Imported Crude Oil Independence

May 16, 2011 |

Brazilian fuel pump offering options between 100 percent gasoline and 100 percent ethanol

By Don Siefkes, Executive Director, E100 Ethanol Group

The United States currently imports 3.3  billion  barrels/yr of  crude oil. This yields 66 billion gallons/yr of  gasoline, about 50% of America’s total gasoline usage.

As article after article in Biofuels Digest has pointed out, the ethanol industry knows how to make ethanol from a variety of feedstock and could make 66 billion gallons/yr of fuel grade ethanol in short order without interfering with food production.

The E100 Ethanol Group believes the current strategy of going to 15% ethanol content gasoline and more E85 vehicles will not generate a market of that size and will not make the U.S. independent of  imported crude.

After careful  interviewing of dozens of retail gasoline franchisees and drivers over the last 18 months, the E100 Ethanol Group has concluded that the lack of  E85 sales is not due to lack of availability or lack of knowledge that the vehicle can burn E85. It is due to poor mileage, higher cost per mile, and more frequent refueling stops.

These negatives cannot be overcome by continuing to put ethanol into an engine optimized for gasoline. The engines need to be optimized for ethanol. Sturman Industries, Mahle  Powertrain, Nissan, Saab, Hp2g, MCE-5, and others have demonstrated the ability to make competitively priced engines that can be optimized  for E100 (98/2, EtOH/IPOH) yet could still burn gasoline if E100 were not available.

Like airbags, seat belts, and unleaded fuel, however, these technologies will not come into production without a government mandate.

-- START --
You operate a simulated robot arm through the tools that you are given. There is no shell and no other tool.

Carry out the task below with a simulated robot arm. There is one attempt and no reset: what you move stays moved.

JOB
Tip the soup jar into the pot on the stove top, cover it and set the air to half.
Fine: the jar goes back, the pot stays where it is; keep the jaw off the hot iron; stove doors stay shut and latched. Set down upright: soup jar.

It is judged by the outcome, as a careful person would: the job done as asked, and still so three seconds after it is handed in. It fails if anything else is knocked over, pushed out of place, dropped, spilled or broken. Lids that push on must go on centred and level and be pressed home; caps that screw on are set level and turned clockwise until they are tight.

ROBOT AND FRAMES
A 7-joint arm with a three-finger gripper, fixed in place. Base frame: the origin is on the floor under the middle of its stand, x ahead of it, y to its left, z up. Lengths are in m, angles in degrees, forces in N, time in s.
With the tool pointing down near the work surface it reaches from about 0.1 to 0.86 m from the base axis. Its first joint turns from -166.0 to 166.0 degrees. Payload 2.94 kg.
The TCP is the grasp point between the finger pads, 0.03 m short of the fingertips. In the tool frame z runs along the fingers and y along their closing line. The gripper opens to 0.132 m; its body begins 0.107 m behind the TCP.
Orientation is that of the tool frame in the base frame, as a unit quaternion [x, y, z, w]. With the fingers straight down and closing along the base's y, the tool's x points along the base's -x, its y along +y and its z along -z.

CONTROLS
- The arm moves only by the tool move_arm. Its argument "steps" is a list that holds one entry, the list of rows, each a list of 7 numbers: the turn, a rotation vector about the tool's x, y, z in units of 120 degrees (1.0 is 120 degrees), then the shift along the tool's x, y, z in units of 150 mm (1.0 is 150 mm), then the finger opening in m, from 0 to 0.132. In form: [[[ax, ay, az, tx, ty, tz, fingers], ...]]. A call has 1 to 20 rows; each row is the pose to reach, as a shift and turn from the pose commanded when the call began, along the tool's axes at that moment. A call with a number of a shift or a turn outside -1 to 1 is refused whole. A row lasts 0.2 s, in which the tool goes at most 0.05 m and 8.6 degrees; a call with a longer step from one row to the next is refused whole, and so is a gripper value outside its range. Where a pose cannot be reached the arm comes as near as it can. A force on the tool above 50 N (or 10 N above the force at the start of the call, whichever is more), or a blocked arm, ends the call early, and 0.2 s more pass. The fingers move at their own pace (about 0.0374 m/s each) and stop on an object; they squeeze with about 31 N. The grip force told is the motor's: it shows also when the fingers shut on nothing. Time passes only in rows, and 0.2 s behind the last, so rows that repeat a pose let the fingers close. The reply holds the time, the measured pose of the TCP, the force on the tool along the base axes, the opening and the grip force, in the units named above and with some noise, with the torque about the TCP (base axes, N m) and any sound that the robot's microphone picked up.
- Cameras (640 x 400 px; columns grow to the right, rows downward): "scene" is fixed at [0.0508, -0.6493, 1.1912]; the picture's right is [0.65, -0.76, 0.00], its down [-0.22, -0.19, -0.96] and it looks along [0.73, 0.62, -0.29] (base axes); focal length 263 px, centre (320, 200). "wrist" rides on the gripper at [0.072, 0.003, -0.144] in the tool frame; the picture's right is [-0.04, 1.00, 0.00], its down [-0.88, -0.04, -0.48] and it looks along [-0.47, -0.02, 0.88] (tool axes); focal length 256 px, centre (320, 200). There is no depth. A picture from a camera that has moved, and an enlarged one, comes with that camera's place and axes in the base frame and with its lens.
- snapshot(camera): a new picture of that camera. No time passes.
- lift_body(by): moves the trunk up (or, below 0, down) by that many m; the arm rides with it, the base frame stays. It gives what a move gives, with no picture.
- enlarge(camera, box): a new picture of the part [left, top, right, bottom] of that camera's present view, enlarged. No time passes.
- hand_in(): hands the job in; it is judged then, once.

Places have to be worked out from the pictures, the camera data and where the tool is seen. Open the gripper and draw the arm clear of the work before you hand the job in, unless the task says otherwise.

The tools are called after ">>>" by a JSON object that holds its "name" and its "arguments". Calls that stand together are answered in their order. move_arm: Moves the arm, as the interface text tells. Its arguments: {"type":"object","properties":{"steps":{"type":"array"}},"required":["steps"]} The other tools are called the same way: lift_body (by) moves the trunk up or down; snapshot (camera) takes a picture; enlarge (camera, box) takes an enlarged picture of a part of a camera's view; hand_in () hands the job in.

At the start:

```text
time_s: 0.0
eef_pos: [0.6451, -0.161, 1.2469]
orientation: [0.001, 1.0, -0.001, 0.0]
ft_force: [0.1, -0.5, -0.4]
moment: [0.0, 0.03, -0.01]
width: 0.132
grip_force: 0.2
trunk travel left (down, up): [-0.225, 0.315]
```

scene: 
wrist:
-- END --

The E100 Ethanol Group suggests a strategy of having Congress enact a bill containing the  following three major points:

1. A mandate that at least 50% of all new light vehicle  inventory be E100 capable by Jan.1, 2017 with strict mileage requirements when running in E100 mode. The E100 Ethanol Group would suggest 30 mpg highway for small to mid-size vehicles and 24 mpg highway for larger vehicles.

2. A clause that any motor fuel franchisee can sell E100 under a branded canopy. This gets around the fact that many oil company franchise agreements require the E85 pump to be in an area outside the branded canopy.

3. A clause that any motor fuel franchisee can purchase E100 from any supplier. This  would permit the ethanol industry to sell ethanol as a primary motor fuel directly to a retail distribution system bypassing the pricing control of the oil companies.

This strategy would be similar, not identical, to what Brazil did to turn itself into a net crude oil exporter. Every gasoline station in Brazil has a dispenser offering the Brazilian version of E100, called Etanol Comun. Over 80% of all new light duty vehicles sold in Brazil can burn Etanol Comun.

The above strategy would assure the future of the ethanol industry, give the industry pricing control over its product, and, at long last, make the U.S. independent of imported oil.